Direction A: Locate "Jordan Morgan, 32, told" and "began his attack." in the text block, and write out these words with everything between them.
Direction B: Exactly repeat the lines starting at the one that holds "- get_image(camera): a" and ending at the one that holds "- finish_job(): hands". Both end lines count; leave out everything else.

--- Text block ---

Jordan Morgan, 32, told her father she had come to feel unsafe at the house. In February of this year, she was hired by a law firm in Lexington and planned to move as soon as possible to an apartment in the city. "She must have sensed that she was being watched," he said.
Someone had been watching, marking the house's entry points and taking detailed notes on the family's movements. Early on the morning of February 22, prosecutors say, the watcher, Shannon V. Gilday, a 23-year-old former soldier who lived in the Cincinnati suburbs, climbed up to a second-floor balcony and began his attack.
"He stood and looked at me without any emotions, like he was programmed," Morgan said of the moment he first encountered Gilday in the foyer. At that point, Jordan Morgan was dead.
Now her father was the target.
Bleeding from his arms, Morgan crawled across the bedroom carpet, dragging himself around to the other side of his bed. His wife was gone, having rushed into Sydney Morgan's bedroom next door. Morgan took a loaded pistol out the drawer of his nightstand. When the French doors opened, he emptied the gun.
"I shot 12 times," he said. "I was out of bullets. But that did something to him. He turned and shot twice through Sydney's door, and then he went into the bathroom."
Morgan quickly considered his other guns — another pistol in the drawer, the 12-gauge shotgun in the closet, the AR-15 in the guest bedroom — but saw his cellphone on the nightstand. He grabbed it and called the police.
"See, that's another thing I hate myself for," he said. If he had just gotten another gun, he could have killed the intruder there and then.
Instead, the attacker hurried out into the night. Authorities arrived soon after, and Morgan found himself in an ambulance unaware of what had happened to Jordan, Sydney, Lindsey or the man who had tried to kill them all.
A few days later, the police found Gilday walking before dawn along an interstate exit a couple of kilometre from the Morgan home. Detective Cameron Allen of the Kentucky State Police interviewed him for three hours following the arrest; Gilday, he said, confessed. The police already had an idea of his motive. According to a search warrant application, Gilday had researched a number of houses in Kentucky before settling on the Morgans'. All of them shared one feature: a bunker.

--- Given records ---

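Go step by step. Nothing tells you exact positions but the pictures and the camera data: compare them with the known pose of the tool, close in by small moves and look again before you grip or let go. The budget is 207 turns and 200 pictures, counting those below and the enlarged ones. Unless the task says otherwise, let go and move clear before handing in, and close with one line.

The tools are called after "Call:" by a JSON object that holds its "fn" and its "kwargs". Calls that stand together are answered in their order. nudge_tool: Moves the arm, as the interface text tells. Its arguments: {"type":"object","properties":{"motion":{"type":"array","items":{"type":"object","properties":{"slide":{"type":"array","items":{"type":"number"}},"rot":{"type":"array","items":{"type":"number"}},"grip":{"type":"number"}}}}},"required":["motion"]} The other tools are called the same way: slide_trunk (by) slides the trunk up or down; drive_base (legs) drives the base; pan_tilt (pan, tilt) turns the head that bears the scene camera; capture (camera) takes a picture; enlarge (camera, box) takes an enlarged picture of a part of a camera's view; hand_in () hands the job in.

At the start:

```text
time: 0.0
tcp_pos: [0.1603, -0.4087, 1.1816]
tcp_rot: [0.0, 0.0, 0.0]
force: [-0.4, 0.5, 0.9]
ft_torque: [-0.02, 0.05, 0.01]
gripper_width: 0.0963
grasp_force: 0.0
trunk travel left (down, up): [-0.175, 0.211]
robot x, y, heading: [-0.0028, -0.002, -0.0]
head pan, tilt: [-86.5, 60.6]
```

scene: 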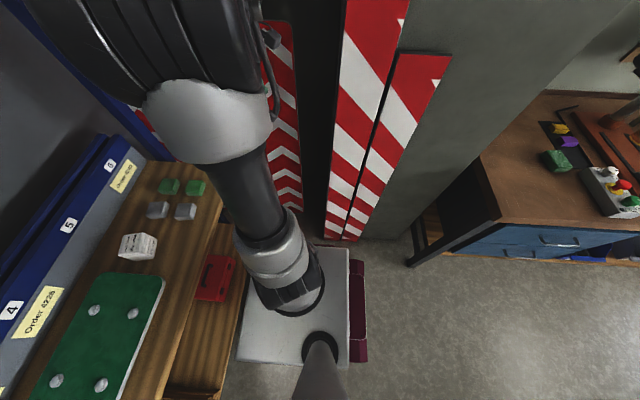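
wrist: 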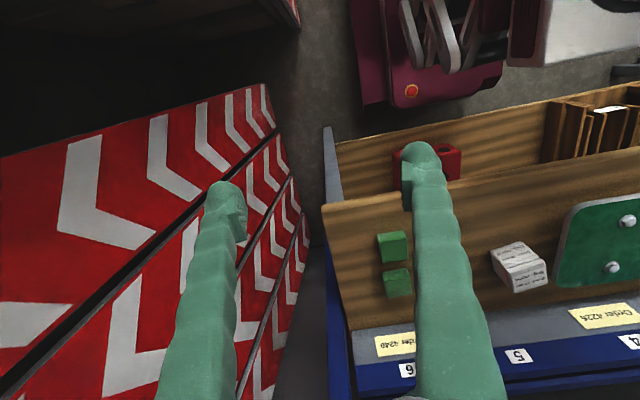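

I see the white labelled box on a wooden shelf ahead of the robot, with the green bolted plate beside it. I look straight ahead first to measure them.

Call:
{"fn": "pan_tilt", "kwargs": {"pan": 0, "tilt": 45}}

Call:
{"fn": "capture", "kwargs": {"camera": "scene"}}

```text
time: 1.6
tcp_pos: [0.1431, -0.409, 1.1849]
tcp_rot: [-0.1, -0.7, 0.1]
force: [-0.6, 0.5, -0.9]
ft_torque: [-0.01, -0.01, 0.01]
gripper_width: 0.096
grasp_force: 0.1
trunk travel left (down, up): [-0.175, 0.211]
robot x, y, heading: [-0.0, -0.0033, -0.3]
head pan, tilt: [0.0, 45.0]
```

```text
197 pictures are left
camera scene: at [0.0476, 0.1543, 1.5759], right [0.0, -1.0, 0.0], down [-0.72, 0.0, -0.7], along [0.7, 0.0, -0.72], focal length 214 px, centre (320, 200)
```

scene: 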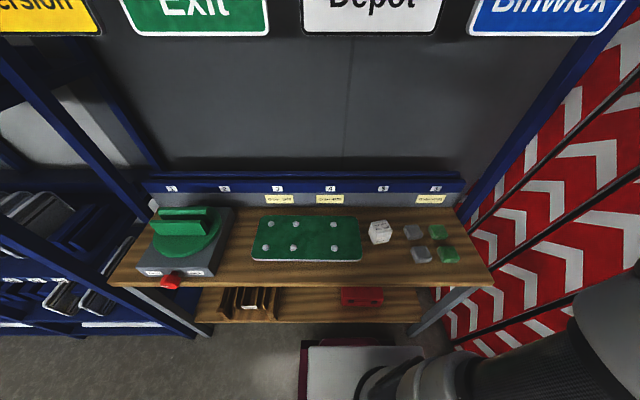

---
--- Given records ---

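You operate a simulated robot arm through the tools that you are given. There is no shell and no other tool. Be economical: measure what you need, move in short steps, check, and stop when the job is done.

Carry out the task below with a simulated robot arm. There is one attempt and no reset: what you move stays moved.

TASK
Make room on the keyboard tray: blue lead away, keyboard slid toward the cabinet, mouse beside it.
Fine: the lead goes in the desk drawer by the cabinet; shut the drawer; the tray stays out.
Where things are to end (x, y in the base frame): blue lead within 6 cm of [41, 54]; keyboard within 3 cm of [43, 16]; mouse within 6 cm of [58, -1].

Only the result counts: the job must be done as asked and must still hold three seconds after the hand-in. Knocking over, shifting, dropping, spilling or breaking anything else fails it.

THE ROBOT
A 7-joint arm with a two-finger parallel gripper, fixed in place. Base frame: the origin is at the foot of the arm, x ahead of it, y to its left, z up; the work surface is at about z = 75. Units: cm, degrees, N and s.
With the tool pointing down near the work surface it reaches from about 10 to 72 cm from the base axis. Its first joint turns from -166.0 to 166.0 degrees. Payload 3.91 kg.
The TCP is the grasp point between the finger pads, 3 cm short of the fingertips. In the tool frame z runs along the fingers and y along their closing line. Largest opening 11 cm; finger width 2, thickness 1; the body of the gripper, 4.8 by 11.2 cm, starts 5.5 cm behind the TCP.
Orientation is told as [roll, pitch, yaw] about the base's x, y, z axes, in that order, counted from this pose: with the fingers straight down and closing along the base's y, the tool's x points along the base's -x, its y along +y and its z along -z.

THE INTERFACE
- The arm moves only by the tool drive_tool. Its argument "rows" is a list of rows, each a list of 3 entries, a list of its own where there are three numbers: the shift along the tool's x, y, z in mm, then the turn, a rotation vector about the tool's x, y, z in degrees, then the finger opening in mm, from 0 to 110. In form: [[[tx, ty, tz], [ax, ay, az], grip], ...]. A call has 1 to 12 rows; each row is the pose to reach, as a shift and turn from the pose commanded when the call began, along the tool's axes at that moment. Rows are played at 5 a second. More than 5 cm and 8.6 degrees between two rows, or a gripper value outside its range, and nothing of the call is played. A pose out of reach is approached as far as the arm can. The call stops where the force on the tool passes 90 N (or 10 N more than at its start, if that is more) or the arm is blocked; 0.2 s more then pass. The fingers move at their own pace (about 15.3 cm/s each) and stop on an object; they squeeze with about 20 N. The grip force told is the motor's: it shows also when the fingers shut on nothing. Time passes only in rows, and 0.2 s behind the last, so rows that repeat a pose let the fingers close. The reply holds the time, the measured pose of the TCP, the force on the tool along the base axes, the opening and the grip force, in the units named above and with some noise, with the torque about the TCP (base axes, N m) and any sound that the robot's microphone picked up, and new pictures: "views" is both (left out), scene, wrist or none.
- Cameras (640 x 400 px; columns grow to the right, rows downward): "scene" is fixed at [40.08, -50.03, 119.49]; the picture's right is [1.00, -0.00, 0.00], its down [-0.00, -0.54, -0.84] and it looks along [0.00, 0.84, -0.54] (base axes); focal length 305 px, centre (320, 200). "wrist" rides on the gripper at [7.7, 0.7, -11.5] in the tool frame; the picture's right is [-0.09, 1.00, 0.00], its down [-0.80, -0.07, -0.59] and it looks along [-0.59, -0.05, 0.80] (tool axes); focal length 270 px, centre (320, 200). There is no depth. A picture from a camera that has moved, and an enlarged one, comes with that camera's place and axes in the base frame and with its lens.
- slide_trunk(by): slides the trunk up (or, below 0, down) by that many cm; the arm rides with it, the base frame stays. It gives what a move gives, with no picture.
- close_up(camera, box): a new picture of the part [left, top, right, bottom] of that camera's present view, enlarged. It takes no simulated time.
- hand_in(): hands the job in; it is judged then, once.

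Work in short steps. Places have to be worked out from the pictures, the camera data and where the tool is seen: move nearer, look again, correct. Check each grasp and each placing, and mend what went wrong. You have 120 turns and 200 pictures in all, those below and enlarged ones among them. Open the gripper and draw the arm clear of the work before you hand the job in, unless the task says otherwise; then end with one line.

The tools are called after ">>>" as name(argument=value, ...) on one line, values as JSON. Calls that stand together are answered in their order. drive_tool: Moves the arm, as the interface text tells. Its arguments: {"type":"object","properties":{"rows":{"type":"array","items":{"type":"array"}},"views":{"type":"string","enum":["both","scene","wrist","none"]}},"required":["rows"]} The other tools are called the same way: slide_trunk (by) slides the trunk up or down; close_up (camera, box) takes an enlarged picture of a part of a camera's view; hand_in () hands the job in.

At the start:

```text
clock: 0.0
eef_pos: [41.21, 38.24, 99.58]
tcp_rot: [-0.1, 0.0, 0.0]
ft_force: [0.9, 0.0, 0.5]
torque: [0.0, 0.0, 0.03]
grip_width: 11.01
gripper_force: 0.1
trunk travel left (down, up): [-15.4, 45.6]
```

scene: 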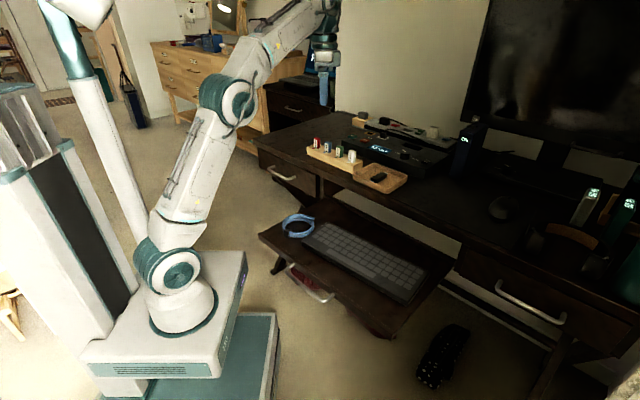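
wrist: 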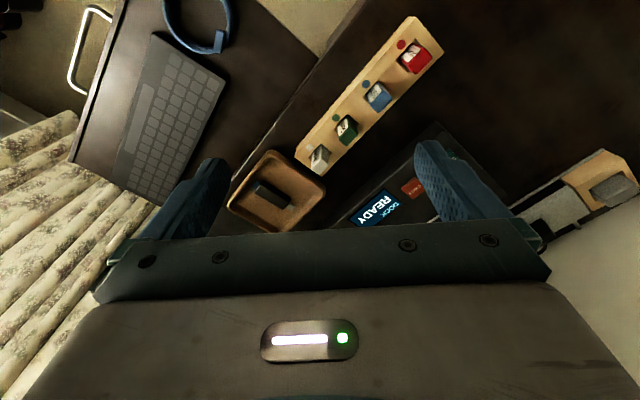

---
--- Given records ---

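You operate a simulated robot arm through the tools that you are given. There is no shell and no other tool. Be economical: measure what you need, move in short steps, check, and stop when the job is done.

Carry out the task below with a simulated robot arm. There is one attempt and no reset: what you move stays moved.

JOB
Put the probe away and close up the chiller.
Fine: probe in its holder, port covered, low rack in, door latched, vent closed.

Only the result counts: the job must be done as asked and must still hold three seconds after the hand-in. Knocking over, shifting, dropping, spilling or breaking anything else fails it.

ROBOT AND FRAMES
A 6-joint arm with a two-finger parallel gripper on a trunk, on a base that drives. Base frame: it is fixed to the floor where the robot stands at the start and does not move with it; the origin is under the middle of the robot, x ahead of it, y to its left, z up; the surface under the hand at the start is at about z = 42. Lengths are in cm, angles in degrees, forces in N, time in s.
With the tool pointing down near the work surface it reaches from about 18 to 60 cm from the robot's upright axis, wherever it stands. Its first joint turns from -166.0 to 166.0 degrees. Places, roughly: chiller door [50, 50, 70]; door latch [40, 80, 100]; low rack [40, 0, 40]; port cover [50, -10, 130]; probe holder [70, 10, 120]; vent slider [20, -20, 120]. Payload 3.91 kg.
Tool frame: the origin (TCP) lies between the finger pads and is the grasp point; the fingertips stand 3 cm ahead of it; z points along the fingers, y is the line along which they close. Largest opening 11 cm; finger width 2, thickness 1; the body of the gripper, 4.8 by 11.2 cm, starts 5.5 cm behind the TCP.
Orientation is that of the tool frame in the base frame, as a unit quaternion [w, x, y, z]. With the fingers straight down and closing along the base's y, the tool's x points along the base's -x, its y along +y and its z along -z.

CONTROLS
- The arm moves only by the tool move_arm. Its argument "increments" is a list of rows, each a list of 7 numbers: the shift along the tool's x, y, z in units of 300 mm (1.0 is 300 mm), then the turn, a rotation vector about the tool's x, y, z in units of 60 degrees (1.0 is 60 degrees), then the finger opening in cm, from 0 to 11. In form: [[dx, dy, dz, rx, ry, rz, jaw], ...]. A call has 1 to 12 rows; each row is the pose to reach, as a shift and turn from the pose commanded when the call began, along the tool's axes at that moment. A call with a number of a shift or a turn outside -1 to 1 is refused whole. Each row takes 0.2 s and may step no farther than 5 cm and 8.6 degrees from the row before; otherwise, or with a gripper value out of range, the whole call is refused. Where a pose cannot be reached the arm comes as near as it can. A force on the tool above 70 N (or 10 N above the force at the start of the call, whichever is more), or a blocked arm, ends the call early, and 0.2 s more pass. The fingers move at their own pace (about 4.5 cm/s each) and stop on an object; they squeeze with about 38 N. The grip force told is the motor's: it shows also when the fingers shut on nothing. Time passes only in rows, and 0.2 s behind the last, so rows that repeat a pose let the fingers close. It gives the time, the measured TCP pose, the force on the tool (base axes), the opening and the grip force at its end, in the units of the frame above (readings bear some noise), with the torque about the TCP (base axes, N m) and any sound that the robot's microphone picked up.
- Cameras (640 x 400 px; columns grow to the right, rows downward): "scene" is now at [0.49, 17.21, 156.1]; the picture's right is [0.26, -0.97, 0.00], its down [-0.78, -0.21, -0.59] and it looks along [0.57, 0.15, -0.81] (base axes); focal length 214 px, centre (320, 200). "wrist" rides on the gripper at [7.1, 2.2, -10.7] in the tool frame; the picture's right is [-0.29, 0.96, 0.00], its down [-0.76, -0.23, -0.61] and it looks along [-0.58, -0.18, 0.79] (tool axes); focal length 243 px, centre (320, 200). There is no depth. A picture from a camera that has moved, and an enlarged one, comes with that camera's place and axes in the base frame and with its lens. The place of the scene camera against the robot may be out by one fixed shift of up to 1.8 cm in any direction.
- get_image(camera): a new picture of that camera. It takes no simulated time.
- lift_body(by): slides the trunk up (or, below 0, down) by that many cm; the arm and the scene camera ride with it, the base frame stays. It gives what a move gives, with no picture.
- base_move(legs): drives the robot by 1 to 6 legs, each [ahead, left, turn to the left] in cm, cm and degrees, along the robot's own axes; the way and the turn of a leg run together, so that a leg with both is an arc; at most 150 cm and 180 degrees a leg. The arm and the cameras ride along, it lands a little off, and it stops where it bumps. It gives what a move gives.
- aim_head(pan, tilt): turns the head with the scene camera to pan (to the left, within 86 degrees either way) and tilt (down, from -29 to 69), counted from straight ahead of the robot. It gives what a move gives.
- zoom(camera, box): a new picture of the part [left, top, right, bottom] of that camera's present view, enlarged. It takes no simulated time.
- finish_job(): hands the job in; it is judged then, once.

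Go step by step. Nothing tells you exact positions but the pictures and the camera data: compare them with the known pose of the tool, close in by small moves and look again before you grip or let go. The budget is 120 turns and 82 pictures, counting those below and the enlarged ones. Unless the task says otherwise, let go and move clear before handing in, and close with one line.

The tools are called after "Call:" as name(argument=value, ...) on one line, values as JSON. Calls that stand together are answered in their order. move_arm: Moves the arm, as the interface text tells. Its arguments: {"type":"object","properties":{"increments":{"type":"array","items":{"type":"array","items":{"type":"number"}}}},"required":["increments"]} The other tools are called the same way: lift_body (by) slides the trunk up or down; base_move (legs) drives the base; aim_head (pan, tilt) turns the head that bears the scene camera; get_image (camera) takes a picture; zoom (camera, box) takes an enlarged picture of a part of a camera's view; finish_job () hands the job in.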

---

Reply A:
Jordan Morgan, 32, told her father she had come to feel unsafe at the house. In February of this year, she was hired by a law firm in Lexington and planned to move as soon as possible to an apartment in the city. "She must have sensed that she was being watched," he said.
Someone had been watching, marking the house's entry points and taking detailed notes on the family's movements. Early on the morning of February 22, prosecutors say, the watcher, Shannon V. Gilday, a 23-year-old former soldier who lived in the Cincinnati suburbs, climbed up to a second-floor balcony and began his attack.

Reply B:
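- get_image(camera): a new picture of that camera. It takes no simulated time.
- lift_body(by): slides the trunk up (or, below 0, down) by that many cm; the arm and the scene camera ride with it, the base frame stays. It gives what a move gives, with no picture.
- base_move(legs): drives the robot by 1 to 6 legs, each [ahead, left, turn to the left] in cm, cm and degrees, along the robot's own axes; the way and the turn of a leg run together, so that a leg with both is an arc; at most 150 cm and 180 degrees a leg. The arm and the cameras ride along, it lands a little off, and it stops where it bumps. It gives what a move gives.
- aim_head(pan, tilt): turns the head with the scene camera to pan (to the left, within 86 degrees either way) and tilt (down, from -29 to 69), counted from straight ahead of the robot. It gives what a move gives.
- zoom(camera, box): a new picture of the part [left, top, right, bottom] of that camera's present view, enlarged. It takes no simulated time.
- finish_job(): hands the job in; it is judged then, once.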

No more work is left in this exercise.